TEXT TO READ:

Ziyaret Tepe - Assyrer trauten nicht der Schrift allein

Ziyaret Tepe - Assyrer

"Die Erfindung von Aufzeichnungssystemen sind Meilensteine der menschlichen Geschichte. Jeder Fund, der dazu beitragen kann, diese Meilensteine zu erhellen, sind daher wichtige Hilfen, den Fortschritt der Menschheit nachzuvollziehen", sagt der Forscher John MacGinnis im Cambridge Archaeological Journal, 2014. Was ist der Hintergrund dieses Satzes?

Vor rund 6.000 Jahren unserer Zeitrechnung existierte in Mesopotamien bereits eine Stadt mit mehreren zehntausend Einwohnern, die Uruk genannt wurde. Um diese Metropole mit allem Lebensnotwendigem zu versorgen, war ein immenser Verwaltungsaufwand nötig, tausende von Arbeiten mussten koordiniert, verschiedenste Handelswaren bestellt, gehandelt und abgerechnet werden. Da es noch keine Schriftzeichen gab, behalfen sich die mesopotamischen Beamten mit kleinen Tonmarkern, einer Art von Zählsteinen, deren Form, Größe und Markierungen für bestimmten Waren oder Mengen standen, Tokens genannt.

AVAILABLE RECORDS:

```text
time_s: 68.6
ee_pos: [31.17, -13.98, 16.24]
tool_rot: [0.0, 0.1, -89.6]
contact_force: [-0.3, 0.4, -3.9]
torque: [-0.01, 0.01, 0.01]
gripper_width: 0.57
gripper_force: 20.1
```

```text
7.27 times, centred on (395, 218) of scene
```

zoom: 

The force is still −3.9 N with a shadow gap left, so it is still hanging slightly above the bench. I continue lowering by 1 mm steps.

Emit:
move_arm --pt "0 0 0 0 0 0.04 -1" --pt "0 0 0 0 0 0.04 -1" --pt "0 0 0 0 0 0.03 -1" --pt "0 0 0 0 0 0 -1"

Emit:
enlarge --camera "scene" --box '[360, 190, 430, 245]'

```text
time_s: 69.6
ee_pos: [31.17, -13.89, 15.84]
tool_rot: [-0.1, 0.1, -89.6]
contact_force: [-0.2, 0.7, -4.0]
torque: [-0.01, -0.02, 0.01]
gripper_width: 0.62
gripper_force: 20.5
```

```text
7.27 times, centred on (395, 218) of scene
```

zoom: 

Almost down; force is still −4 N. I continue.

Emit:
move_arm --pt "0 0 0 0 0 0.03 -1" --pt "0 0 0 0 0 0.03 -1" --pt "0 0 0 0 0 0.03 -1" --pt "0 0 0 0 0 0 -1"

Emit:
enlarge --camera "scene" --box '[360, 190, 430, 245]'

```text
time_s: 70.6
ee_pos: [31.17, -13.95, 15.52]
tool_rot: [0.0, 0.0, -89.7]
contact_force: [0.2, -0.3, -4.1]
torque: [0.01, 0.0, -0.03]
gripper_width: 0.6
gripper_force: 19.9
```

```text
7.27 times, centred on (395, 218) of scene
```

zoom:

...

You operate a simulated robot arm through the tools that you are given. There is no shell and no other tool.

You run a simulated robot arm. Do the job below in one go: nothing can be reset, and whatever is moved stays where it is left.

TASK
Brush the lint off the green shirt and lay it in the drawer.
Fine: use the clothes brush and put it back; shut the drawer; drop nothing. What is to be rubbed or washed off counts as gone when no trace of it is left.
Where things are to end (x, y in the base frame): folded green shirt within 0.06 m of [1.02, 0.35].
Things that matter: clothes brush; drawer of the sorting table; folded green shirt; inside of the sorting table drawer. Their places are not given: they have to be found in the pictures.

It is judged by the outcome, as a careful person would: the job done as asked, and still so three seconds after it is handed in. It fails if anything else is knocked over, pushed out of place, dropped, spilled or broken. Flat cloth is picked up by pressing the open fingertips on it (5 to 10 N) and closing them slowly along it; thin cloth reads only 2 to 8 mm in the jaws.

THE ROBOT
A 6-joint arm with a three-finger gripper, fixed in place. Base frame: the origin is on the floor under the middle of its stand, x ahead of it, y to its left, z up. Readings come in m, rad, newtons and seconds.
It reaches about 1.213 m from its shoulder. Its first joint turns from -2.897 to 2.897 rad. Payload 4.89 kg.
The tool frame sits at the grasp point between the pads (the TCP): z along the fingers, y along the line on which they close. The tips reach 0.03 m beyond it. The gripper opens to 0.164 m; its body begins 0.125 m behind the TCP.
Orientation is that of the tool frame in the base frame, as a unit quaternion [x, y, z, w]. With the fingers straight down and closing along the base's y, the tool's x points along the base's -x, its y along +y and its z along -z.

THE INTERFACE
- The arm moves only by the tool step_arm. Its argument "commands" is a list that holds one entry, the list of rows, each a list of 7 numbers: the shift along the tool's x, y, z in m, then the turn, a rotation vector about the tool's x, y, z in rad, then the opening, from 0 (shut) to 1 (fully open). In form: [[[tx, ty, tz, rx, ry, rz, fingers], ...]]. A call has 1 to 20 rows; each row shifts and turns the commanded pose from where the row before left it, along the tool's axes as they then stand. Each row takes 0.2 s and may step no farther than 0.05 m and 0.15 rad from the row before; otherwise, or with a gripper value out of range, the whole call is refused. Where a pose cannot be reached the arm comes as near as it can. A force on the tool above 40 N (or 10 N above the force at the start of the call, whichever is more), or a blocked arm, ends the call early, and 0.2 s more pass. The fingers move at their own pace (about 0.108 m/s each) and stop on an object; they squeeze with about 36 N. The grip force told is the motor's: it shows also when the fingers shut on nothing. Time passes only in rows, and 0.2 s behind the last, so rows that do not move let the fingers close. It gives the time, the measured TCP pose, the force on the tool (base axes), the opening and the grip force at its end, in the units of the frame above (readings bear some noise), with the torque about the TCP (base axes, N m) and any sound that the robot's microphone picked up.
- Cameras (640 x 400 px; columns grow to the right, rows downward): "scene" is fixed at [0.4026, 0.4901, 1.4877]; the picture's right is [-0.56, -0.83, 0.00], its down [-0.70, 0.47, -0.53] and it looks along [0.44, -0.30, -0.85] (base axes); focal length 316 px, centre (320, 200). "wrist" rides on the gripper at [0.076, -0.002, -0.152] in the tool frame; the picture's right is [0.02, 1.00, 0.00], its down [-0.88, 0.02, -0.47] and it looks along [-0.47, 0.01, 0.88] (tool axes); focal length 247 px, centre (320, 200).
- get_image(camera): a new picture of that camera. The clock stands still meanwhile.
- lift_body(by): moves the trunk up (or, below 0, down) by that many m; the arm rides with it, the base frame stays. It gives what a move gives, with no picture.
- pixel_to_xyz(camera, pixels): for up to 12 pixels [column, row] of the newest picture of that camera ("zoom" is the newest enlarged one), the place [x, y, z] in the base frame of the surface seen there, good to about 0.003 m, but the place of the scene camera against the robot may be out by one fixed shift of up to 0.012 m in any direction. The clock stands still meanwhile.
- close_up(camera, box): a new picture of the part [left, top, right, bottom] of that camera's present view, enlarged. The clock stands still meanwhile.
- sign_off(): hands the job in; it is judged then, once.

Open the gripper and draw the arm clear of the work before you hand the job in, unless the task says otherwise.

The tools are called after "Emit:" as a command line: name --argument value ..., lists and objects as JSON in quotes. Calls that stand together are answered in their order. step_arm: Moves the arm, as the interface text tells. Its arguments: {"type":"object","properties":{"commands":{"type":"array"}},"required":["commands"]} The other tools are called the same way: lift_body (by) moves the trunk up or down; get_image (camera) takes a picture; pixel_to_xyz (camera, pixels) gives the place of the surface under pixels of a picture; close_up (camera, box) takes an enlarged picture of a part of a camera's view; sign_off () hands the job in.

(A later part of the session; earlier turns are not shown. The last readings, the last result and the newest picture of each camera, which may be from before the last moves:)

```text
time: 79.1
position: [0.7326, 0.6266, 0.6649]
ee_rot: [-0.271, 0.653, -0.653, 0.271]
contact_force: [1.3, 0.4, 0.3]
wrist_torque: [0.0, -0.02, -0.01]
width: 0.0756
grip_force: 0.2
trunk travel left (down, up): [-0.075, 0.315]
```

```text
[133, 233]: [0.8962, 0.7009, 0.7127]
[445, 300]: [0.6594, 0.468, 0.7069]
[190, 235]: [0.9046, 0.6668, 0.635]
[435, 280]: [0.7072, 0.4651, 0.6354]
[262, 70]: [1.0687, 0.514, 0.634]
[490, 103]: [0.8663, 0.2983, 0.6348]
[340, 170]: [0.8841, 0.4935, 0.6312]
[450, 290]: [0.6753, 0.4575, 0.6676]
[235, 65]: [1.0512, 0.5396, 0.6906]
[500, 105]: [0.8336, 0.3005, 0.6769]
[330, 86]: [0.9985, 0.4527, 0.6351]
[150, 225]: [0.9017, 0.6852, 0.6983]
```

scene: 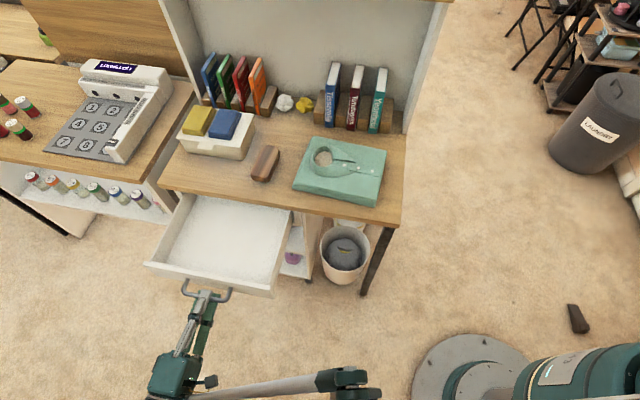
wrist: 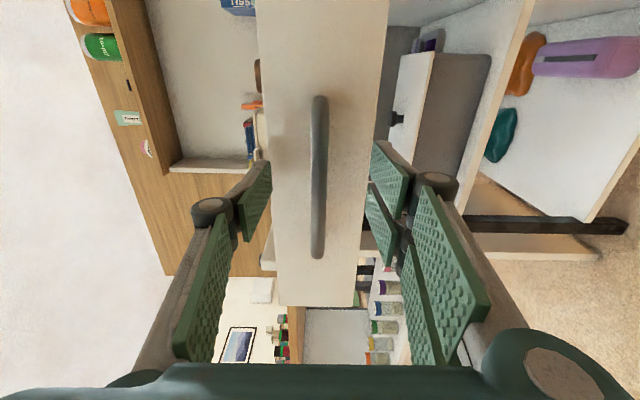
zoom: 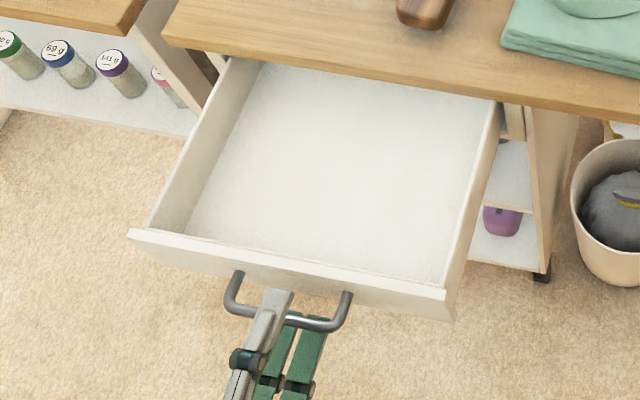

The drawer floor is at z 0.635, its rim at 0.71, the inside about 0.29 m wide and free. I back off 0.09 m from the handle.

...

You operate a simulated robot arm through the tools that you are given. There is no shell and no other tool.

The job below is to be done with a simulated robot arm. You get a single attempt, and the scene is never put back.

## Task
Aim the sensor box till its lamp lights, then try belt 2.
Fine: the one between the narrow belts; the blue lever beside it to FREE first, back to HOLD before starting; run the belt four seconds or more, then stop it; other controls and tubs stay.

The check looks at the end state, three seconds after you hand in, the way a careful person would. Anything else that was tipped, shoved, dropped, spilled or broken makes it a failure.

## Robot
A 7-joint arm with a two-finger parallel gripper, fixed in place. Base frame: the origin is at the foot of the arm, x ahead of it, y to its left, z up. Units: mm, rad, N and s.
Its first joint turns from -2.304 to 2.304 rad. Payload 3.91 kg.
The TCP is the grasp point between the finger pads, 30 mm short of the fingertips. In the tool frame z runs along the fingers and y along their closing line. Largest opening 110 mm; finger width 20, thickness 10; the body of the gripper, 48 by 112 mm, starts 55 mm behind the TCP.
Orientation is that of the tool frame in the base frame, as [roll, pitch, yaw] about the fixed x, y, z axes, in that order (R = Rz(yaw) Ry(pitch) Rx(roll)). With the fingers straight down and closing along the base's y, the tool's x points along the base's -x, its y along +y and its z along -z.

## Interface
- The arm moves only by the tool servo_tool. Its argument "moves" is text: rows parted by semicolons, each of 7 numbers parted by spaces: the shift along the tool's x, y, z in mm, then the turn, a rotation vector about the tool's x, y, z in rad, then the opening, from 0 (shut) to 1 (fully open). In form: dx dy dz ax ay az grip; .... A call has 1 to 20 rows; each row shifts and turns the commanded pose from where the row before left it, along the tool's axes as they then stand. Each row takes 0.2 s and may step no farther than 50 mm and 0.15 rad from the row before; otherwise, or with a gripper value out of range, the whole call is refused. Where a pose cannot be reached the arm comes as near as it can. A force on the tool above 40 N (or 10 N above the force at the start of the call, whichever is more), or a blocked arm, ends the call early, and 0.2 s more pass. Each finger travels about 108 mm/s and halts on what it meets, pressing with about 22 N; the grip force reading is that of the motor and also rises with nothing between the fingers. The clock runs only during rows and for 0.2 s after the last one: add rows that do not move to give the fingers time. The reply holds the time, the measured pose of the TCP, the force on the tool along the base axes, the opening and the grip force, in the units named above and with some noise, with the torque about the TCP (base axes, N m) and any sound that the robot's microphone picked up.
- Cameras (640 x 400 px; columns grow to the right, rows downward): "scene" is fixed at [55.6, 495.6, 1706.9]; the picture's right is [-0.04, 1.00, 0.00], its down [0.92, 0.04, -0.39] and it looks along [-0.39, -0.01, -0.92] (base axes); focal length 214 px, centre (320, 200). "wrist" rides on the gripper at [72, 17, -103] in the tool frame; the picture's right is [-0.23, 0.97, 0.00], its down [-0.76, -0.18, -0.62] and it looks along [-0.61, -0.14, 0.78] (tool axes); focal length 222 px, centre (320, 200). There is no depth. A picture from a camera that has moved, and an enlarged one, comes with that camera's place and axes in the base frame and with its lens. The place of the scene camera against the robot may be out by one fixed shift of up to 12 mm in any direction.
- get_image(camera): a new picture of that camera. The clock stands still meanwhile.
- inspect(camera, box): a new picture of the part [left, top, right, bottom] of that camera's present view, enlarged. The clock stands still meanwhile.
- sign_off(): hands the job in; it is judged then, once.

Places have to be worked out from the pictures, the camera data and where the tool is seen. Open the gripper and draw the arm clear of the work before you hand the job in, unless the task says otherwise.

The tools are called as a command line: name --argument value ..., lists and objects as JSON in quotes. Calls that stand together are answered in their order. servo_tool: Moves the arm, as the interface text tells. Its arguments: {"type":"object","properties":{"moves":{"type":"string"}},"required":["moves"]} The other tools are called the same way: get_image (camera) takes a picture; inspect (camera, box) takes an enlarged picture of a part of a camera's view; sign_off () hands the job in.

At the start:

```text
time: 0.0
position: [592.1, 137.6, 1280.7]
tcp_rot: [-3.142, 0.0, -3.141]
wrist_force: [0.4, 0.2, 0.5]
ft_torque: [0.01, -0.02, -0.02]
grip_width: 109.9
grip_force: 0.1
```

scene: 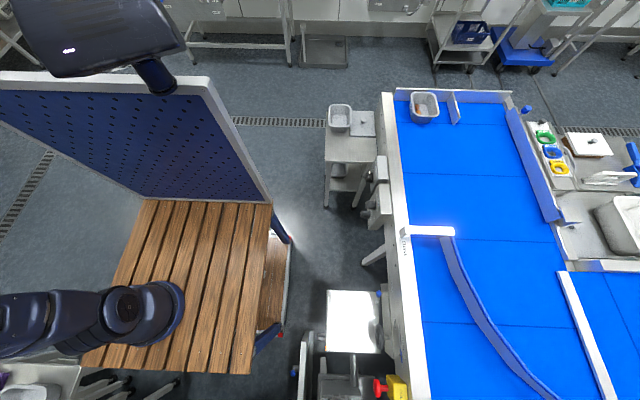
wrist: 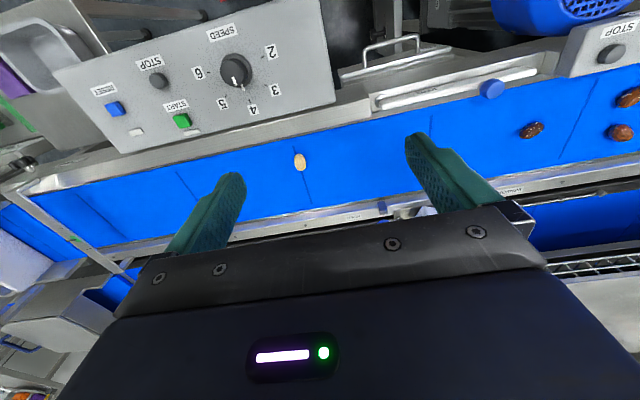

DIRECTIONS:
1 – Above are the records; from them, give again exactly the lines from the one containing "A 6-joint arm" to the one containing "It reaches about", both lines included, and nothing more. Set them in a Markdown table: Row counts from 1, Content holds the line, and blank lines are dropped.
2 – Go on with the text to read that begins "Ziyaret Tepe - Assyrer trauten" from its last line.

TASK-BY-TASK ANSWERS:
1 –
| Row | Content |
|---|---|
| 1 | A 6-joint arm with a three-finger gripper, fixed in place. Base frame: the origin is on the floor under the middle of its stand, x ahead of it, y to its left, z up. Readings come in m, rad, newtons and seconds. |
| 2 | It reaches about 1.213 m from its shoulder. Its first joint turns from -2.897 to 2.897 rad. Payload 4.89 kg. |

2 –
Ziyaret Tepe, der Fundort im Südosten der Türkei

assyrer schriftzeichen 2Diese Tokens finden sich in Ausgrabungen bis etwa um 3.000 vor Christus. Dann aber breitete sich eine neue Erfindung im Zweistromland aus: die Keilschrift. Mit ihr wurde es erstmals möglich, Güter zu beschriften, Listen zu führen und Transaktionen nachhaltig zu dokumentieren. Von dieser Erfindung profitierten später auch die Assyrer, die bis etwa 600 vor Christus in Mesopotamien und Teilen Anatoliens herrschten. Für sie war Schrift längst selbstverständlicher Teil der Kultur. Die prähistorischen Tonmarken waren dagegen längst vergessen – so wenigstens dachte man bisher.

Ziyaret Tepe, der Fundort im Südosten der Türkei in der Provinz Diyarbakir ist durch den Bau des Ilisu-Staudamms gefährdet und wird bereits seit mehreren Jahren von Teams der Universitäten von Akron (Ohio), Cambridge, München, Mainz und Istanbul (Marmara Universität) in einem gemeinsamen Grabungsprojekt untersucht.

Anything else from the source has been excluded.